> [TASK INSTRUCTIONS] Print out the material that follows word for word.

> [DATASET SECTION]

start

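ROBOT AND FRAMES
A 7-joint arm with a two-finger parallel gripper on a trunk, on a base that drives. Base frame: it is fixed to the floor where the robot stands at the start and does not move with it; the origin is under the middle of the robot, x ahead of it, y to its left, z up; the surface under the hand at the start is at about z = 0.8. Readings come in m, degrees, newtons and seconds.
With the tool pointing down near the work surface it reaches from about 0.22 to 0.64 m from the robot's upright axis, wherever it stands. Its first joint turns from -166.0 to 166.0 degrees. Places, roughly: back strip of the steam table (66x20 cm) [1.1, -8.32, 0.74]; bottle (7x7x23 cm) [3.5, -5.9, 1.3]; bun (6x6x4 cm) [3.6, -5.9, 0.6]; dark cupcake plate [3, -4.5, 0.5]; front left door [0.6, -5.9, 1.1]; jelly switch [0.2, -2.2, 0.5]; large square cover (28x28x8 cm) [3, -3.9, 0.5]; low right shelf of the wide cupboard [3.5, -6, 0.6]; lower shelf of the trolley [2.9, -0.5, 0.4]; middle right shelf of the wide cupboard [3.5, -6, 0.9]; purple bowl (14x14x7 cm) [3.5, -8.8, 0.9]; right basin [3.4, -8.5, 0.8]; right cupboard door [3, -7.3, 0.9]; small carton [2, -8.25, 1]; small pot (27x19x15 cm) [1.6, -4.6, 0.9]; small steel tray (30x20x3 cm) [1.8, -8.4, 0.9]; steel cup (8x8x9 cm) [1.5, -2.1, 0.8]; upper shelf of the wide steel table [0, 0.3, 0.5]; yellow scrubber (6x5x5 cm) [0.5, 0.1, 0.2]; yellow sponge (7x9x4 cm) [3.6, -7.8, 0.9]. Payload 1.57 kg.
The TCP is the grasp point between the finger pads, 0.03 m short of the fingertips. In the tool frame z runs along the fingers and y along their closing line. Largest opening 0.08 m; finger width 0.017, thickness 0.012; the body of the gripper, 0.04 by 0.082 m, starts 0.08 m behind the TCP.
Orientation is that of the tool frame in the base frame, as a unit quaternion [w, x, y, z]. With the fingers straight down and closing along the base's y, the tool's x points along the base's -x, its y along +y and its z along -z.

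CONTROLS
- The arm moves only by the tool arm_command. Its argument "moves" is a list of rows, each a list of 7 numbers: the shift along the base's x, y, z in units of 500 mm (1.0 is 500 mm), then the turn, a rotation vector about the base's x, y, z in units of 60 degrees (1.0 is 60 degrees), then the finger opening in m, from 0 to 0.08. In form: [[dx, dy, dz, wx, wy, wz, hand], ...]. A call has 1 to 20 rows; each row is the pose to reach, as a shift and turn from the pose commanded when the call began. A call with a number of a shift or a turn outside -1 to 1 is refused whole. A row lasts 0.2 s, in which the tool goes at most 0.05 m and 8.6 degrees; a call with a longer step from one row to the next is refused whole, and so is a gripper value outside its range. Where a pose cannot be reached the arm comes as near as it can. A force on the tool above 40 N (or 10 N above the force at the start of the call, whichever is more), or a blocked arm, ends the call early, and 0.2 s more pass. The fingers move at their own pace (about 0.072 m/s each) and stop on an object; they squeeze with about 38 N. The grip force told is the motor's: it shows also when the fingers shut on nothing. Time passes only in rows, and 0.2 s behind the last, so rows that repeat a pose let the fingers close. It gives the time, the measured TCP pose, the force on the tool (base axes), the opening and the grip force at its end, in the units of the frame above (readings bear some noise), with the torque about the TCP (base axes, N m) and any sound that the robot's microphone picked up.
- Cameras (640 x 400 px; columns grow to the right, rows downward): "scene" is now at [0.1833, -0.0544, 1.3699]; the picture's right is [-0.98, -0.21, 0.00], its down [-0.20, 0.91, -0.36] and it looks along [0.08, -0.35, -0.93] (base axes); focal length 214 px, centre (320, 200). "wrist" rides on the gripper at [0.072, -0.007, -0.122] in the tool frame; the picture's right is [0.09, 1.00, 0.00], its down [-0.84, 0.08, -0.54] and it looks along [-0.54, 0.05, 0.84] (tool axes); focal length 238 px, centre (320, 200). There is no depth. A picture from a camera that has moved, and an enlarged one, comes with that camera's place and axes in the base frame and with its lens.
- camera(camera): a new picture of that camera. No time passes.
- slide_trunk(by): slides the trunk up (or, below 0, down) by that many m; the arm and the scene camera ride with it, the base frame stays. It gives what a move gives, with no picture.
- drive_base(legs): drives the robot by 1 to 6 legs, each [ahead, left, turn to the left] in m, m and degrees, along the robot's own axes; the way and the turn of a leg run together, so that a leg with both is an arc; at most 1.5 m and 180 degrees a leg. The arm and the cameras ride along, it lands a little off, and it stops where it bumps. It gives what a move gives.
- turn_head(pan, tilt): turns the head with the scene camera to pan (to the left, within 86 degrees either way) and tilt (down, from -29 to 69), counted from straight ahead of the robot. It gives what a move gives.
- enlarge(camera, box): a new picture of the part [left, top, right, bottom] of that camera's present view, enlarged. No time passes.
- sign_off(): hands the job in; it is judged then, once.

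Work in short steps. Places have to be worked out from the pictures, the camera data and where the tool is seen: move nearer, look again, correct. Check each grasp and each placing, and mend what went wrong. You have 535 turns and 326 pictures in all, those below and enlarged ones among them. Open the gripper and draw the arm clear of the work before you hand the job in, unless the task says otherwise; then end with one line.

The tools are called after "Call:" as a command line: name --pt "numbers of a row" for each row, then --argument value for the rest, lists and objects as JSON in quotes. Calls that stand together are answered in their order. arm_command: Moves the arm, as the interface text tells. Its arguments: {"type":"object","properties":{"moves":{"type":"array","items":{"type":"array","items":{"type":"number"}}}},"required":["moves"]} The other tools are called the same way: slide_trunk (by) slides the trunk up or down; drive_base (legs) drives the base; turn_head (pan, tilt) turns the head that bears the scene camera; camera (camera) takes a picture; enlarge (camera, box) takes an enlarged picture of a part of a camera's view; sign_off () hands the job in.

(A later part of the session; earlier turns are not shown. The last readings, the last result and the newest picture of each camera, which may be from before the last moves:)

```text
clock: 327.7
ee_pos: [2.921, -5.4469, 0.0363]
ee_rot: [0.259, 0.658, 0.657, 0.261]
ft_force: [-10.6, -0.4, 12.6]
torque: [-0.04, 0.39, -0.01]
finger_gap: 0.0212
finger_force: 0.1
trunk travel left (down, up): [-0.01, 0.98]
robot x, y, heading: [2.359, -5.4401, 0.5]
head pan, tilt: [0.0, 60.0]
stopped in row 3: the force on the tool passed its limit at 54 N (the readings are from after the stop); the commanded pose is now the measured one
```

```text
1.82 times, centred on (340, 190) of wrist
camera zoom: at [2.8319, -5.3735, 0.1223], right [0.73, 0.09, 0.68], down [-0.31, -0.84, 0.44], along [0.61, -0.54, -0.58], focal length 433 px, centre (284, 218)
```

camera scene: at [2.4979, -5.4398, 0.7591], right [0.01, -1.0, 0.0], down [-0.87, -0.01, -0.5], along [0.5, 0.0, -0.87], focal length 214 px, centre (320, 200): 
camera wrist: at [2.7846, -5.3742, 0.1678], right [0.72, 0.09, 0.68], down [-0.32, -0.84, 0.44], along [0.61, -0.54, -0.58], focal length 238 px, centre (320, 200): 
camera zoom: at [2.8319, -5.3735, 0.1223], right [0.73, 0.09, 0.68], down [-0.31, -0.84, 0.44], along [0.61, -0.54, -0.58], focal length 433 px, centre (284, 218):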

end

> [EXERCISE RESPONSE]
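ROBOT AND FRAMES
A 7-joint arm with a two-finger parallel gripper on a trunk, on a base that drives. Base frame: it is fixed to the floor where the robot stands at the start and does not move with it; the origin is under the middle of the robot, x ahead of it, y to its left, z up; the surface under the hand at the start is at about z = 0.8. Readings come in m, degrees, newtons and seconds.
With the tool pointing down near the work surface it reaches from about 0.22 to 0.64 m from the robot's upright axis, wherever it stands. Its first joint turns from -166.0 to 166.0 degrees. Places, roughly: back strip of the steam table (66x20 cm) [1.1, -8.32, 0.74]; bottle (7x7x23 cm) [3.5, -5.9, 1.3]; bun (6x6x4 cm) [3.6, -5.9, 0.6]; dark cupcake plate [3, -4.5, 0.5]; front left door [0.6, -5.9, 1.1]; jelly switch [0.2, -2.2, 0.5]; large square cover (28x28x8 cm) [3, -3.9, 0.5]; low right shelf of the wide cupboard [3.5, -6, 0.6]; lower shelf of the trolley [2.9, -0.5, 0.4]; middle right shelf of the wide cupboard [3.5, -6, 0.9]; purple bowl (14x14x7 cm) [3.5, -8.8, 0.9]; right basin [3.4, -8.5, 0.8]; right cupboard door [3, -7.3, 0.9]; small carton [2, -8.25, 1]; small pot (27x19x15 cm) [1.6, -4.6, 0.9]; small steel tray (30x20x3 cm) [1.8, -8.4, 0.9]; steel cup (8x8x9 cm) [1.5, -2.1, 0.8]; upper shelf of the wide steel table [0, 0.3, 0.5]; yellow scrubber (6x5x5 cm) [0.5, 0.1, 0.2]; yellow sponge (7x9x4 cm) [3.6, -7.8, 0.9]. Payload 1.57 kg.
The TCP is the grasp point between the finger pads, 0.03 m short of the fingertips. In the tool frame z runs along the fingers and y along their closing line. Largest opening 0.08 m; finger width 0.017, thickness 0.012; the body of the gripper, 0.04 by 0.082 m, starts 0.08 m behind the TCP.
Orientation is that of the tool frame in the base frame, as a unit quaternion [w, x, y, z]. With the fingers straight down and closing along the base's y, the tool's x points along the base's -x, its y along +y and its z along -z.

CONTROLS
- The arm moves only by the tool arm_command. Its argument "moves" is a list of rows, each a list of 7 numbers: the shift along the base's x, y, z in units of 500 mm (1.0 is 500 mm), then the turn, a rotation vector about the base's x, y, z in units of 60 degrees (1.0 is 60 degrees), then the finger opening in m, from 0 to 0.08. In form: [[dx, dy, dz, wx, wy, wz, hand], ...]. A call has 1 to 20 rows; each row is the pose to reach, as a shift and turn from the pose commanded when the call began. A call with a number of a shift or a turn outside -1 to 1 is refused whole. A row lasts 0.2 s, in which the tool goes at most 0.05 m and 8.6 degrees; a call with a longer step from one row to the next is refused whole, and so is a gripper value outside its range. Where a pose cannot be reached the arm comes as near as it can. A force on the tool above 40 N (or 10 N above the force at the start of the call, whichever is more), or a blocked arm, ends the call early, and 0.2 s more pass. The fingers move at their own pace (about 0.072 m/s each) and stop on an object; they squeeze with about 38 N. The grip force told is the motor's: it shows also when the fingers shut on nothing. Time passes only in rows, and 0.2 s behind the last, so rows that repeat a pose let the fingers close. It gives the time, the measured TCP pose, the force on the tool (base axes), the opening and the grip force at its end, in the units of the frame above (readings bear some noise), with the torque about the TCP (base axes, N m) and any sound that the robot's microphone picked up.
- Cameras (640 x 400 px; columns grow to the right, rows downward): "scene" is now at [0.1833, -0.0544, 1.3699]; the picture's right is [-0.98, -0.21, 0.00], its down [-0.20, 0.91, -0.36] and it looks along [0.08, -0.35, -0.93] (base axes); focal length 214 px, centre (320, 200). "wrist" rides on the gripper at [0.072, -0.007, -0.122] in the tool frame; the picture's right is [0.09, 1.00, 0.00], its down [-0.84, 0.08, -0.54] and it looks along [-0.54, 0.05, 0.84] (tool axes); focal length 238 px, centre (320, 200). There is no depth. A picture from a camera that has moved, and an enlarged one, comes with that camera's place and axes in the base frame and with its lens.
- camera(camera): a new picture of that camera. No time passes.
- slide_trunk(by): slides the trunk up (or, below 0, down) by that many m; the arm and the scene camera ride with it, the base frame stays. It gives what a move gives, with no picture.
- drive_base(legs): drives the robot by 1 to 6 legs, each [ahead, left, turn to the left] in m, m and degrees, along the robot's own axes; the way and the turn of a leg run together, so that a leg with both is an arc; at most 1.5 m and 180 degrees a leg. The arm and the cameras ride along, it lands a little off, and it stops where it bumps. It gives what a move gives.
- turn_head(pan, tilt): turns the head with the scene camera to pan (to the left, within 86 degrees either way) and tilt (down, from -29 to 69), counted from straight ahead of the robot. It gives what a move gives.
- enlarge(camera, box): a new picture of the part [left, top, right, bottom] of that camera's present view, enlarged. No time passes.
- sign_off(): hands the job in; it is judged then, once.

Work in short steps. Places have to be worked out from the pictures, the camera data and where the tool is seen: move nearer, look again, correct. Check each grasp and each placing, and mend what went wrong. You have 535 turns and 326 pictures in all, those below and enlarged ones among them. Open the gripper and draw the arm clear of the work before you hand the job in, unless the task says otherwise; then end with one line.

The tools are called after "Call:" as a command line: name --pt "numbers of a row" for each row, then --argument value for the rest, lists and objects as JSON in quotes. Calls that stand together are answered in their order. arm_command: Moves the arm, as the interface text tells. Its arguments: {"type":"object","properties":{"moves":{"type":"array","items":{"type":"array","items":{"type":"number"}}}},"required":["moves"]} The other tools are called the same way: slide_trunk (by) slides the trunk up or down; drive_base (legs) drives the base; turn_head (pan, tilt) turns the head that bears the scene camera; camera (camera) takes a picture; enlarge (camera, box) takes an enlarged picture of a part of a camera's view; sign_off () hands the job in.

(A later part of the session; earlier turns are not shown. The last readings, the last result and the newest picture of each camera, which may be from before the last moves:)

```text
clock: 327.7
ee_pos: [2.921, -5.4469, 0.0363]
ee_rot: [0.259, 0.658, 0.657, 0.261]
ft_force: [-10.6, -0.4, 12.6]
torque: [-0.04, 0.39, -0.01]
finger_gap: 0.0212
finger_force: 0.1
trunk travel left (down, up): [-0.01, 0.98]
robot x, y, heading: [2.359, -5.4401, 0.5]
head pan, tilt: [0.0, 60.0]
stopped in row 3: the force on the tool passed its limit at 54 N (the readings are from after the stop); the commanded pose is now the measured one
```

```text
1.82 times, centred on (340, 190) of wrist
camera zoom: at [2.8319, -5.3735, 0.1223], right [0.73, 0.09, 0.68], down [-0.31, -0.84, 0.44], along [0.61, -0.54, -0.58], focal length 433 px, centre (284, 218)
```

camera scene: at [2.4979, -5.4398, 0.7591], right [0.01, -1.0, 0.0], down [-0.87, -0.01, -0.5], along [0.5, 0.0, -0.87], focal length 214 px, centre (320, 200): 
camera wrist: at [2.7846, -5.3742, 0.1678], right [0.72, 0.09, 0.68], down [-0.32, -0.84, 0.44], along [0.61, -0.54, -0.58], focal length 238 px, centre (320, 200): 
camera zoom: at [2.8319, -5.3735, 0.1223], right [0.73, 0.09, 0.68], down [-0.31, -0.84, 0.44], along [0.61, -0.54, -0.58], focal length 433 px, centre (284, 218):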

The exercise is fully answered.